** BEGIN Data section **

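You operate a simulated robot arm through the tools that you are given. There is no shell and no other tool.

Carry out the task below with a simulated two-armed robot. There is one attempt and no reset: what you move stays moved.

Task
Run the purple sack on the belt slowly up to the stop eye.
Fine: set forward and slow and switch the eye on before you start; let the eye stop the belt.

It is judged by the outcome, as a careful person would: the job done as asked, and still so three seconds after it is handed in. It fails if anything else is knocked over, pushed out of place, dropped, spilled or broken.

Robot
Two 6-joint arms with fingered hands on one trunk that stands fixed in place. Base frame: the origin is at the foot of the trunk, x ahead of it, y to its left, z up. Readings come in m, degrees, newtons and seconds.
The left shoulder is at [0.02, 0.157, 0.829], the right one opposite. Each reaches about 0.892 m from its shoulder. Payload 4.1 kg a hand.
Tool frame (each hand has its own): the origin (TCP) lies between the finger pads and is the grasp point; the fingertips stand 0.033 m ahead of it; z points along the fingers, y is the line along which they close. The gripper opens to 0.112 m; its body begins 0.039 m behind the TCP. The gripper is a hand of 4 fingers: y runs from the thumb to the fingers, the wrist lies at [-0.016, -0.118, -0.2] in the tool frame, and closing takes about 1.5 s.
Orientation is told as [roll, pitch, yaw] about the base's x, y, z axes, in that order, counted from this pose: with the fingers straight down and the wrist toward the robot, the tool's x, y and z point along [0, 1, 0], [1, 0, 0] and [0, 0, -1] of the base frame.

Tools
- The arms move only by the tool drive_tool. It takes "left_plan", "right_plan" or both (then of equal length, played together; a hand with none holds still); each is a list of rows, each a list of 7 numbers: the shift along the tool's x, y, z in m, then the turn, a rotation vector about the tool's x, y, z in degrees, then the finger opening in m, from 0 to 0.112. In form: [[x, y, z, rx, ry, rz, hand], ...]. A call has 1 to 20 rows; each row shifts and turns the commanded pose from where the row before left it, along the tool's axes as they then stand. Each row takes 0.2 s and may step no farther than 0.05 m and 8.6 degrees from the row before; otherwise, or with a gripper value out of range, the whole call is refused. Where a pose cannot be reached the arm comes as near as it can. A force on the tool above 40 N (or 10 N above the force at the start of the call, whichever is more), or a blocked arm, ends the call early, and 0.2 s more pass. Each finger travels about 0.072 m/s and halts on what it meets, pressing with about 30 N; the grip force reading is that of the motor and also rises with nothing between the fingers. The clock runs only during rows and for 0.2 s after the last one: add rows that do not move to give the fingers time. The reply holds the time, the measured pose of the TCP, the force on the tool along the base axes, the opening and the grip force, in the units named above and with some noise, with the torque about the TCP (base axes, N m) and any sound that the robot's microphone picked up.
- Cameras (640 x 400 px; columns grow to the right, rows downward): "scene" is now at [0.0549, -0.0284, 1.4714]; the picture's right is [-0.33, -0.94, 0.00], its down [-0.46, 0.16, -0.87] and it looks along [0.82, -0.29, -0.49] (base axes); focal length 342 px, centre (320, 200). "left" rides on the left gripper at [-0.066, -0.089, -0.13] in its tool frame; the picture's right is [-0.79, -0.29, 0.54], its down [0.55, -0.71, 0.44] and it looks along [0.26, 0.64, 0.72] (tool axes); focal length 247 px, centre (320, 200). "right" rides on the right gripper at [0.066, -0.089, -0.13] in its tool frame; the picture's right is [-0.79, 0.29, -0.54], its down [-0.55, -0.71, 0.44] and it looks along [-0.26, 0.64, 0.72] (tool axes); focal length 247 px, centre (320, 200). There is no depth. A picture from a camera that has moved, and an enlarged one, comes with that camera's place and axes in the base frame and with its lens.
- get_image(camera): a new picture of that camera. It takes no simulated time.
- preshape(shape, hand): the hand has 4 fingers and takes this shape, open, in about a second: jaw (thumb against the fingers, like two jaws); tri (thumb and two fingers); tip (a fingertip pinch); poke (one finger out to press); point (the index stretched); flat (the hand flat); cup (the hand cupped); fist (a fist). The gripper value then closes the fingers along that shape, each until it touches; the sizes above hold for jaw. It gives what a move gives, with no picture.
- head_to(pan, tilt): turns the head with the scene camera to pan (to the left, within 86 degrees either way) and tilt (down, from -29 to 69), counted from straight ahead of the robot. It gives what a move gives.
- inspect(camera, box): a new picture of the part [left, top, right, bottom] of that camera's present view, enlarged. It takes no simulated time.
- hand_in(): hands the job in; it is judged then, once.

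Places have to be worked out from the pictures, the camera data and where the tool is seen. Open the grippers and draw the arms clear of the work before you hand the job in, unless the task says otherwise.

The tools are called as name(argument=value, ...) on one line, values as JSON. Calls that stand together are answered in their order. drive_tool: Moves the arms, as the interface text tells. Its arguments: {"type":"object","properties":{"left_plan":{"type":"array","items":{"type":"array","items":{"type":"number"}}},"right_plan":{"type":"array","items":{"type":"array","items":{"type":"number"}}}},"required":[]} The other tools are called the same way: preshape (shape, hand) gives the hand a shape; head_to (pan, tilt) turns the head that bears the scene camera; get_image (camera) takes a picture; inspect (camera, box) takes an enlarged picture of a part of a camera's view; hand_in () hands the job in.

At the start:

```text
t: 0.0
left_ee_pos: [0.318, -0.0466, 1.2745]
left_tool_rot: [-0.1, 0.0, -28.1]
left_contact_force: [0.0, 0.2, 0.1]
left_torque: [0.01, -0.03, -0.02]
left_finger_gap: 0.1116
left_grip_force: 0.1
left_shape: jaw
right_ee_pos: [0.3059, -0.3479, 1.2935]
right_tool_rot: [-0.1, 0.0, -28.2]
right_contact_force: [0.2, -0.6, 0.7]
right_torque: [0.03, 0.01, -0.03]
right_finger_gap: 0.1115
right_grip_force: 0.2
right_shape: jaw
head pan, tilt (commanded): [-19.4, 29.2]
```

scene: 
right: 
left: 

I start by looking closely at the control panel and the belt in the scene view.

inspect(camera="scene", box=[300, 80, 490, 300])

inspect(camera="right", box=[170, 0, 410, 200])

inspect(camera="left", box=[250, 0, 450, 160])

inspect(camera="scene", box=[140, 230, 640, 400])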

** END Data section **

Directive: Transcribe the whole listing with nothing added or left out.

Correct output:
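You operate a simulated robot arm through the tools that you are given. There is no shell and no other tool.

Carry out the task below with a simulated two-armed robot. There is one attempt and no reset: what you move stays moved.

Task
Run the purple sack on the belt slowly up to the stop eye.
Fine: set forward and slow and switch the eye on before you start; let the eye stop the belt.

It is judged by the outcome, as a careful person would: the job done as asked, and still so three seconds after it is handed in. It fails if anything else is knocked over, pushed out of place, dropped, spilled or broken.

Robot
Two 6-joint arms with fingered hands on one trunk that stands fixed in place. Base frame: the origin is at the foot of the trunk, x ahead of it, y to its left, z up. Readings come in m, degrees, newtons and seconds.
The left shoulder is at [0.02, 0.157, 0.829], the right one opposite. Each reaches about 0.892 m from its shoulder. Payload 4.1 kg a hand.
Tool frame (each hand has its own): the origin (TCP) lies between the finger pads and is the grasp point; the fingertips stand 0.033 m ahead of it; z points along the fingers, y is the line along which they close. The gripper opens to 0.112 m; its body begins 0.039 m behind the TCP. The gripper is a hand of 4 fingers: y runs from the thumb to the fingers, the wrist lies at [-0.016, -0.118, -0.2] in the tool frame, and closing takes about 1.5 s.
Orientation is told as [roll, pitch, yaw] about the base's x, y, z axes, in that order, counted from this pose: with the fingers straight down and the wrist toward the robot, the tool's x, y and z point along [0, 1, 0], [1, 0, 0] and [0, 0, -1] of the base frame.

Tools
- The arms move only by the tool drive_tool. It takes "left_plan", "right_plan" or both (then of equal length, played together; a hand with none holds still); each is a list of rows, each a list of 7 numbers: the shift along the tool's x, y, z in m, then the turn, a rotation vector about the tool's x, y, z in degrees, then the finger opening in m, from 0 to 0.112. In form: [[x, y, z, rx, ry, rz, hand], ...]. A call has 1 to 20 rows; each row shifts and turns the commanded pose from where the row before left it, along the tool's axes as they then stand. Each row takes 0.2 s and may step no farther than 0.05 m and 8.6 degrees from the row before; otherwise, or with a gripper value out of range, the whole call is refused. Where a pose cannot be reached the arm comes as near as it can. A force on the tool above 40 N (or 10 N above the force at the start of the call, whichever is more), or a blocked arm, ends the call early, and 0.2 s more pass. Each finger travels about 0.072 m/s and halts on what it meets, pressing with about 30 N; the grip force reading is that of the motor and also rises with nothing between the fingers. The clock runs only during rows and for 0.2 s after the last one: add rows that do not move to give the fingers time. The reply holds the time, the measured pose of the TCP, the force on the tool along the base axes, the opening and the grip force, in the units named above and with some noise, with the torque about the TCP (base axes, N m) and any sound that the robot's microphone picked up.
- Cameras (640 x 400 px; columns grow to the right, rows downward): "scene" is now at [0.0549, -0.0284, 1.4714]; the picture's right is [-0.33, -0.94, 0.00], its down [-0.46, 0.16, -0.87] and it looks along [0.82, -0.29, -0.49] (base axes); focal length 342 px, centre (320, 200). "left" rides on the left gripper at [-0.066, -0.089, -0.13] in its tool frame; the picture's right is [-0.79, -0.29, 0.54], its down [0.55, -0.71, 0.44] and it looks along [0.26, 0.64, 0.72] (tool axes); focal length 247 px, centre (320, 200). "right" rides on the right gripper at [0.066, -0.089, -0.13] in its tool frame; the picture's right is [-0.79, 0.29, -0.54], its down [-0.55, -0.71, 0.44] and it looks along [-0.26, 0.64, 0.72] (tool axes); focal length 247 px, centre (320, 200). There is no depth. A picture from a camera that has moved, and an enlarged one, comes with that camera's place and axes in the base frame and with its lens.
- get_image(camera): a new picture of that camera. It takes no simulated time.
- preshape(shape, hand): the hand has 4 fingers and takes this shape, open, in about a second: jaw (thumb against the fingers, like two jaws); tri (thumb and two fingers); tip (a fingertip pinch); poke (one finger out to press); point (the index stretched); flat (the hand flat); cup (the hand cupped); fist (a fist). The gripper value then closes the fingers along that shape, each until it touches; the sizes above hold for jaw. It gives what a move gives, with no picture.
- head_to(pan, tilt): turns the head with the scene camera to pan (to the left, within 86 degrees either way) and tilt (down, from -29 to 69), counted from straight ahead of the robot. It gives what a move gives.
- inspect(camera, box): a new picture of the part [left, top, right, bottom] of that camera's present view, enlarged. It takes no simulated time.
- hand_in(): hands the job in; it is judged then, once.

Places have to be worked out from the pictures, the camera data and where the tool is seen. Open the grippers and draw the arms clear of the work before you hand the job in, unless the task says otherwise.

The tools are called as name(argument=value, ...) on one line, values as JSON. Calls that stand together are answered in their order. drive_tool: Moves the arms, as the interface text tells. Its arguments: {"type":"object","properties":{"left_plan":{"type":"array","items":{"type":"array","items":{"type":"number"}}},"right_plan":{"type":"array","items":{"type":"array","items":{"type":"number"}}}},"required":[]} The other tools are called the same way: preshape (shape, hand) gives the hand a shape; head_to (pan, tilt) turns the head that bears the scene camera; get_image (camera) takes a picture; inspect (camera, box) takes an enlarged picture of a part of a camera's view; hand_in () hands the job in.

At the start:

```text
t: 0.0
left_ee_pos: [0.318, -0.0466, 1.2745]
left_tool_rot: [-0.1, 0.0, -28.1]
left_contact_force: [0.0, 0.2, 0.1]
left_torque: [0.01, -0.03, -0.02]
left_finger_gap: 0.1116
left_grip_force: 0.1
left_shape: jaw
right_ee_pos: [0.3059, -0.3479, 1.2935]
right_tool_rot: [-0.1, 0.0, -28.2]
right_contact_force: [0.2, -0.6, 0.7]
right_torque: [0.03, 0.01, -0.03]
right_finger_gap: 0.1115
right_grip_force: 0.2
right_shape: jaw
head pan, tilt (commanded): [-19.4, 29.2]
```

scene: 
right: 
left: 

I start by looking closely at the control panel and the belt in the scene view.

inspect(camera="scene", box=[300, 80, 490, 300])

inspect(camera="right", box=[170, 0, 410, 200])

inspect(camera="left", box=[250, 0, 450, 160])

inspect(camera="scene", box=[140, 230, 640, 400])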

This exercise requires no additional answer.